Saturday night to Sunday morning was the return from daylight saving time to standard time, and I was dreading having to work 13 hours that night. In the past several years, I haven’t had to work on this particular weekend and had the benefit of an extra hour of sleep. The calendar finally caught up with me this year. The moment me and my coworkers walked in the door and started our shift at 7 P.M. we got our first patient admission and it kept on going the rest of the night until we had a total of 8 admits by the time we left at 7:30 A.M. the next day. There were pros and cons of this situation. The main pro was that it made the night go faster than normal. Another was that I was able to make productive use of the extra hour. The con was that the nurses were awfully busy evaluating and documenting the 8 admissions. The mental health workers like me (there were 3 of us) lucked out because most if not all of those patients brought few belongings. Our main responsibilities in admitting a patient are checking vital signs, having them sign admission papers, and inventorying their belongings (clothes, jewelry, money, medications, etc.). The last one is the most tedious if a patient brings all their possessions except the kitchen sink, and only because they don’t usually have a kitchen sink if they’re homeless. The medication nurses have their own set of responsibilities and that is to transcribe new medication orders by hand. On this night, since we started with a very low patient count, there were only two medication nurses working instead of the usual three. Around midnight, in between my own admissions, I was able to fill the extra hour by being productive, making 50 admission chart packets (actually it took about 2 hours). With those 8 admissions, I think we might have set a new record for the night shift because I don’t remember getting more than 5 since I started working in this hospital 8 years ago.

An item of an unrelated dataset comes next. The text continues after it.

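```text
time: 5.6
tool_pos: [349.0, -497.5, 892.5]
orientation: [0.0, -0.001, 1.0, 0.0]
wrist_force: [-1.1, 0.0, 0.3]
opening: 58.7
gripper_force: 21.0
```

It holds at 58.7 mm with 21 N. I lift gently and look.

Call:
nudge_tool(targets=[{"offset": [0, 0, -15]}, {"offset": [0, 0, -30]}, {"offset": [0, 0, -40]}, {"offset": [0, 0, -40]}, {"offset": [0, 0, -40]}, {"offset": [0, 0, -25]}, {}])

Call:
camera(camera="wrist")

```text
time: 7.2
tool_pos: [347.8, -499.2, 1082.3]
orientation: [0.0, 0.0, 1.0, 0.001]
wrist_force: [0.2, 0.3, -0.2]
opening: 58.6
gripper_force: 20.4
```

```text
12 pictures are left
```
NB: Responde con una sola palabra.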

A strange thing happened when we were supposed to move the clock back an hour at 2 A.M. Some of the staff’s cell phones did it automatically but some didn’t. On one of the analog clocks in the nurses’ station, the minute hand started sweeping across the face faster which made the hour hand move faster too. The time kept going forward until it reached 1 A.M. In short, the clock adjusted itself. Upon closer inspection, it turned out to be one of those atomic clocks that synchronizes its time automatically with the official U.S. time in Colorado. But wait, there’s more, or in this case, less. The other atomic clocks in the same nurses’ station and the rest of the building didn’t adjust at all. The one that did was closer to a patio with an open view of the sky, while the other didn’t. Did that have anything to do with it? The first thought I had when I saw the first clock moving faster was that we had entered the twilight zone. Here is a video I found on Youtube:
An old joke I remembered from the Philippines – a guy tells his friend that the time is being switched from DST (daylight saving time) to DOT. The friend asks “what the hell is DOT? Don’t you mean back to standard time?” The first guy says no, it’s DOT – Dating Oras, Tanga! (translation: former time, you idiot!). Well, English speakers may not get it but it works better in the Filipino language.